Workshop on Usability and the Web
National Institute of Standards and Technology
4 - 5 November, 2002
Report Submitted To W3C
by Steven Pemberton
(Just as a background reminder: Forrester Research did research, with more
than 8000 subjects, in what makes people prefer one website rather than
another that purports to do the same thing; why do you return to Amazon
rather than Barnesandnoble, or vice versa? There were only 4 properties of
importance, that scored higher than 50%. In order: Good content, usability,
fast download, frequency of updating; property number 5 scored 14%).
About 40 people turned up for the Usability Workshop at NIST in
Gaithersburg, near Washington DC.
http://zing.ncsl.nist.gov/uig_w3c/
It was a propitious time and place: 20 years ago in 1982 what is recognised
as the first HCI conference, that caused the creation of the CHI conference
series, happened at NIST.
http://www.acm.org/sigchi/bulletin/1996.1/conf-chairs.html#HDR0
Of the 40 people who turned up, many were non-W3C members, which I think is
a good sign (see below). There were 6 W3C members, and 5 W3C team members:
Karl (QA), Marja (WAI), Matt (WAI), Richard (I18N), Steven.
The companies represented were:
www.sun.com *
www.nist.gov *
www.user-centereddesign.com
www.cna.com
www.ssa.gov
www.lockheedmartin.com
www.spottedstone.com
www.britishairways.com
www.humancentrictech.com
www.sas.com
www.userworks.com
www.bmc.com
www.u.washington.edu
www.cs.umbc.edu
www.nih.gov
www.cognetics.com
www.oncenterconsulting.com
www.gene.com
www.paciellogroup.com
www.stanford.edu *
www.fidelity.com *
www.oracle.com *
www.iao.fhg.de *
www.mindswap.org *
(*=member; the person from Fraunhofer (fhg) didn't turn up because of
illness; I added the www in case your email agent recognises them
automatically as links).
The first day was to set the scene and was taken up with talks from people
selected based on their position papers, or just invited. There were talks
on:
-
Usability effect of technologies
http://www.w3.org/2002/Talks/1104-usability-workshop/
-
Usability of documentation
-
Case study with Semantic Web specs
-
QA and Usability
http://www.w3.org/QA/2002/09/Quality-Usability-Workshop.html
-
Usability enhancements in the W3C Process
http://www.w3.org/2002/Talks/0104-usabilityprocess/
-
Guidelines
-
The W3C Site and Specs
(Other talks' slides, as will as minutes, will be available shortly I'm
told)
The morning of the second day was taken up with discussions on what a
Usability Group
should do, and what should therefore go in the charter.
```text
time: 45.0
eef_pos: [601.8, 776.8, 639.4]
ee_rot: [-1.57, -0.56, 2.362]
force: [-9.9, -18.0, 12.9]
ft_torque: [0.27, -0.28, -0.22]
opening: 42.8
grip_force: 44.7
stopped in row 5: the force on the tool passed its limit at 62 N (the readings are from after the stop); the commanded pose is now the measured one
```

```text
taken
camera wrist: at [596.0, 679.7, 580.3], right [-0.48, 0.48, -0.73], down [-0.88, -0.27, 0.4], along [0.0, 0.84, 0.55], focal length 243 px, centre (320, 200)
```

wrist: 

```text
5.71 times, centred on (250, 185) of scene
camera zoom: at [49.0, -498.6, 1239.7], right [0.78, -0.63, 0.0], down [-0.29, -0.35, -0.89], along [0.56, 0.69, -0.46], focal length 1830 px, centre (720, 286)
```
What was notable was the enthusiasm amongst the attendees for W3C. These
people, despite being non-members, want to do an analysis of the W3C
website, and find ways to improve it. There is even an offer (from member
company Fidelity) to run usability tests on it. They were also brainstorming
on ways to make Usability bring more members to W3C.
We decided that there were 3 areas a Usability Group should focus on:
- review of W3C technology for usability
- guidelines for web usability
- review of W3C site and specs for usability
Before the workshop I was personally not in favour of doing work on
guidelines, since they are being done in several other places. Two arguments
persuaded me otherwise:
- None of the existing sets carry any real authority and are often
contradictory; experience with how the WAI guidelines went shows that the
widespread community review that W3C specs get would ensure that consensus
would be reached for a good and authoritative set; there is also a good set
being offered to use as a basis (in the same way as Trace did for WAI)
- Several people present said "I wouldn't be able to persuade my
company to join W3C right now; if W3C did work on guidelines they wouldn't
be able to resist: they would want to be involved".
There was a lot of discussion on whether there should be a WG or just an IG.
The feeling was that guidelines could not be done by an IG alone. We agreed
to start with an IG, to 'warm up' companies to the idea of participating,
and build a presence in W3C, with the aim of producing as one of the
deliverables a plan and a charter for a WG.
The afternoon of the second day was spent collaboratively writing the
charter for an IG which will now first be reviewed by the group by email
(via a list to be created on W3) and then submitted for consideration by W3.